The Courtauld Institute of Art, London
As Feixuan Xu settles into her Post-Doc fellowship at The Courtauld this autumn, she answers three questions about her work and practice as an anthropologist and the path that led her research to transit from conventional interpersonal to multispecies realms.
ASYMMETRY: Why did you decide to work in this field?
FEIXUAN XU: A quick answer: I kept a dog, and I enjoy art. A prolonged story: It was during my sophomore year when the internet was once abuzz with heated debates over the long-standing dog-meat festival in Guangxi province where I grew up. I juggled the moral/cultural relativism stance and a supportive attitude towards animal rights as a dog person. My then-supervisor Dr Magnus Wilson recommended to me ‘Purity and Danger’, a book examining the relationship between food taboo and identity formation by British anthropologist Mary Douglas, where my passion for anthropology stemmed. My Master’s thesis centres on buskers in Durham city, delving into how street performers strategically navigated urban ecology – infrastructures, pedestrians and microclimate in public spaces. Inadvertently all these threads of animal, art, ecology and ethics were woven into my doctoral project, in my agnostic eyes, as if done by an invisible hand.
A: What led to your research specialisation on the anthropology of art from a non-human or multispecies perspective?
FX: The first year of my PhD journey was a leisurely meander around the area of Chinese contemporary eco-art. It took me some time to figure out that posthuman conceptual tools popularised in contemporary interspecies art discourse show less interest in understanding what happened daily between artists and those nonhuman participants in art projects, and thus do not channel much insight in art interpretation. In carving my own research pathway, I took pains to avoid imposing theoretical jargons to explain away artworks but experimented with ethnographic fieldwork methods in exploring ‘social relations’ from conventional interpersonal to multispecies realms. My intellectual inspirations mainly draw on studies in ritual, sensation, multispecies ethnography and material culture.

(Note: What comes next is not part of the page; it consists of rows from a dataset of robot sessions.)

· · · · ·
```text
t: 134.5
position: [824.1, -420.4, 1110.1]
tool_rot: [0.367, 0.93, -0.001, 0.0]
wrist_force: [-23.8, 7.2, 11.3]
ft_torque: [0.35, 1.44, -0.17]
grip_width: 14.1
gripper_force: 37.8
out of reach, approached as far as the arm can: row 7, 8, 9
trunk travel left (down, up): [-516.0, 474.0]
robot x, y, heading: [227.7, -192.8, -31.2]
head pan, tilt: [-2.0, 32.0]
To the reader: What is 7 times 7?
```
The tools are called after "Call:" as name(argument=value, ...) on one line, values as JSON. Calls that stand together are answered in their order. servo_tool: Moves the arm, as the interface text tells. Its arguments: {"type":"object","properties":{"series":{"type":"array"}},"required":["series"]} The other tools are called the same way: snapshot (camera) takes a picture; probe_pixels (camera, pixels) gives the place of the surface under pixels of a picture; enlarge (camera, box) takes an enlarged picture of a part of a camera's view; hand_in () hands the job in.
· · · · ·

A: How do you envision your research and practice developing during your fellowship?
FX: A two-year postdoc position at the Courtauld is a precious opportunity to pick up those unsettled threads in my doctoral thesis on Liang Shaoji’s silkworm art and further refine my thoughts on interspecies art, which I envision to publish as a monograph in near future. Based in London and co-hosted by Asymmetry, I hope to widely connect and communicate with local art institutions, practitioners and organisations for possible collaboration in public engagement programmes outside my scholarly work. This fellowship also entails non-academic writing commitments on various platforms, which I’m particularly looking forward to practising for, as effective and caring ‘translation’ between different communities and domains has long been my interest and research anchoring point.